# STATED PROBLEM 1:
Please set down exactly the lines of the listing below from the line containing "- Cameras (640" through the line containing "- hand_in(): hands", both lines included, leaving out all other lines. Number the lines from 1 and leave blank lines out.

# EXTRACT PROVIDED:
◇ ◇ ◇ ◇

Madras High Court|21 January, 2009

JUDGMENT / ORDER

Animadverting upon the order dated 26.08.2008 passed by the learned I Assistant City Civil Judge, Chennai in I.A.No.13368 of 2008 in O.S.No.4447 of 2007, this civil revision petition is focussed.
2. Heard both sides.
3. The facts giving rise to filing of this revision as stood exposited from the records could pithily and precisely, tersely and briefly be set out thus:
The first respondent herein filed the suit O.S.No.4447 of 2007 seeking the following reliefs:
"a) directing the defendants jointly and severally to pay a sum of Rs.2,50,000/- to the plaintiff, towards the damage for the breach of contract as well as towards the compensation for the mental agony and harassment meted out by the plaintiff, at the hands of the defendants;
b) directing the defendants to pay the cost of the suit."
4. The defendants entered appearance and filed their written statement, whereupon the trial commenced. It appears during the pendency of the trial, with the permission of the Court, additional written statement was also filed by the defendants. Thereupon, reply statement was filed by the plaintiff. After the trial got concluded the matter was posted for arguments on the plaintiffs' side and the arguments were also over and at the time of the matter coming up for defendants' arguments, the plaintiff came forward with an I.A.No.13368 of 2008 under Order 1 Rule 10 of C.P.C. for impleading the proposed party, namely M/s Sharfunnissa Begam Saheba, whereupon the revision petitioners herein objected to it. However, the trial Court allowed the petition for amendment. Being aggrieved by and dissatisfied with the order of the trial Court, this revision is focussed on various grounds.

◇ ◇ ◇ ◇

# AVAILABLE DATA:
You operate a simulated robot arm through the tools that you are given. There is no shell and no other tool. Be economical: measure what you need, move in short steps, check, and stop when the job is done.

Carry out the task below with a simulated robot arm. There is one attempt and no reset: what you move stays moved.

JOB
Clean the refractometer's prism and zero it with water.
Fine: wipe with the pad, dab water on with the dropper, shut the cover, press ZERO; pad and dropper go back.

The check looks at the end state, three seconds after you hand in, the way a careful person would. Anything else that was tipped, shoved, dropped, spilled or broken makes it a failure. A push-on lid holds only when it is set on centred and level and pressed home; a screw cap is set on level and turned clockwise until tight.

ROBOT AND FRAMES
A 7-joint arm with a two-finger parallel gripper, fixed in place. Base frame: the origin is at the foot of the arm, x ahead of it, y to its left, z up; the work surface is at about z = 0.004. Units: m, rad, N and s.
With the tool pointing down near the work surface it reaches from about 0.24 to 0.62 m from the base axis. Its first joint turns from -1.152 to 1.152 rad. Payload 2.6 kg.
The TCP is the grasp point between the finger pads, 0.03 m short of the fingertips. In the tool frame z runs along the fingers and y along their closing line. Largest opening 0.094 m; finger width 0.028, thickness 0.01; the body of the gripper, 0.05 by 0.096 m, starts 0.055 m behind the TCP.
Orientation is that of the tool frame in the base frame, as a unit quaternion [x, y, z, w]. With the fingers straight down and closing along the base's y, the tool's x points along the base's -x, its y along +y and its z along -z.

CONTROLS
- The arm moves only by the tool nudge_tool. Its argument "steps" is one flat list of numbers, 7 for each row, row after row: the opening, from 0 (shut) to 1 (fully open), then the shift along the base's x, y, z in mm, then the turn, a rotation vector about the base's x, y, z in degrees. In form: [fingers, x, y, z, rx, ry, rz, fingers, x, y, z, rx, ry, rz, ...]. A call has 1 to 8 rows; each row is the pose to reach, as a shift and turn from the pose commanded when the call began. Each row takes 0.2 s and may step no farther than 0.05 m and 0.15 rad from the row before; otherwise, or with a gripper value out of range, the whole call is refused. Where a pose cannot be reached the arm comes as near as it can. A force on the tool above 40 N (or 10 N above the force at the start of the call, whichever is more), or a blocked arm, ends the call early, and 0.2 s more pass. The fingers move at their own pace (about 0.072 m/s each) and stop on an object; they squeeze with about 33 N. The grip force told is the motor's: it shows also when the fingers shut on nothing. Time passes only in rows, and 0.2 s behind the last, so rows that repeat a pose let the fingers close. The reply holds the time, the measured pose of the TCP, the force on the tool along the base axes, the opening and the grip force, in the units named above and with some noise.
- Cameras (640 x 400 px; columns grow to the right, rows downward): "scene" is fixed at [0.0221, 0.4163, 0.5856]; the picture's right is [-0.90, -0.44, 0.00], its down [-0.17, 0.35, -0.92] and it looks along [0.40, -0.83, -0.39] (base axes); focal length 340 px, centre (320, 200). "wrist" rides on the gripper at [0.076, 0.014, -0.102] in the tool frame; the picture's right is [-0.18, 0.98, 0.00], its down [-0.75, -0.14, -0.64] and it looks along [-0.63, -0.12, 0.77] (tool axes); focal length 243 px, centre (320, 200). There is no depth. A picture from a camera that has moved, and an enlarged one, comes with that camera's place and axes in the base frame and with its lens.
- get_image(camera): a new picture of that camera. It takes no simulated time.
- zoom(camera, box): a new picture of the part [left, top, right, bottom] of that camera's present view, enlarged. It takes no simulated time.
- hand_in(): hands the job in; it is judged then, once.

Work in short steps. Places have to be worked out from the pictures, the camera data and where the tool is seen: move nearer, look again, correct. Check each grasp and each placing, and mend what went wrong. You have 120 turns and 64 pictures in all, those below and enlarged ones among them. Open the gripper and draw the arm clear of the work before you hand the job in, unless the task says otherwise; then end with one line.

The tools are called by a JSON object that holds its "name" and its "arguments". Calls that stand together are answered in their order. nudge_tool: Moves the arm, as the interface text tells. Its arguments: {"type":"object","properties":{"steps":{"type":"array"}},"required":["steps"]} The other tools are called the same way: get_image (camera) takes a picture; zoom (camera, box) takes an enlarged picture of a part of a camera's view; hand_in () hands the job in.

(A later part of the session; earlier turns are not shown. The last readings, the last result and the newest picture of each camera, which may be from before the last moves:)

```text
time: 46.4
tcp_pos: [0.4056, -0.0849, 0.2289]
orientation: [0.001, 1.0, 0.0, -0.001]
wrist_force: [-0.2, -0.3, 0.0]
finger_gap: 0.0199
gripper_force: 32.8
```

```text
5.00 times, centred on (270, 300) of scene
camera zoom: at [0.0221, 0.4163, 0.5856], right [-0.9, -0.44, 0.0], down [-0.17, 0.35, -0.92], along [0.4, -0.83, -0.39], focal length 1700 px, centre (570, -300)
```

◇ ◇ ◇ ◇

# STATED PROBLEM 2:
Write what comes next in the extract provided.

# EXPECTED OUTPUT 1:
1. - Cameras (640 x 400 px; columns grow to the right, rows downward): "scene" is fixed at [0.0221, 0.4163, 0.5856]; the picture's right is [-0.90, -0.44, 0.00], its down [-0.17, 0.35, -0.92] and it looks along [0.40, -0.83, -0.39] (base axes); focal length 340 px, centre (320, 200). "wrist" rides on the gripper at [0.076, 0.014, -0.102] in the tool frame; the picture's right is [-0.18, 0.98, 0.00], its down [-0.75, -0.14, -0.64] and it looks along [-0.63, -0.12, 0.77] (tool axes); focal length 243 px, centre (320, 200). There is no depth. A picture from a camera that has moved, and an enlarged one, comes with that camera's place and axes in the base frame and with its lens.
2. - get_image(camera): a new picture of that camera. It takes no simulated time.
3. - zoom(camera, box): a new picture of the part [left, top, right, bottom] of that camera's present view, enlarged. It takes no simulated time.
4. - hand_in(): hands the job in; it is judged then, once.

# EXPECTED OUTPUT 2:
5. The learned counsel for the revision petitioners placing reliance on the grounds of revision would develop his argument to the effect that at the fag end of the suit, the plaintiffs were not justified in filing such an application for impleading the Mosque. In fact, the plaintiffs were fully aware of the fact that their contract was between Mosque and the plaintiffs; the plaintiffs did choose to focus their relief only as against the defendants 1 to 4, so to say the Office bearers on the sole ground that they had the mala fide intention in committing breach of contract and accordingly damages was claimed as against them only and not as against the Mosque; it is not as though as on the date of filing of the suit, the plaintiffs were not aware of the contract which emerged between the Mosque and the plaintiffs; nonetheless the plaintiffs did choose to restrict their claim of damages only as against D1 to D4. Accordingly he prays for setting aside the order of the lower Court by allowing this civil revision petition.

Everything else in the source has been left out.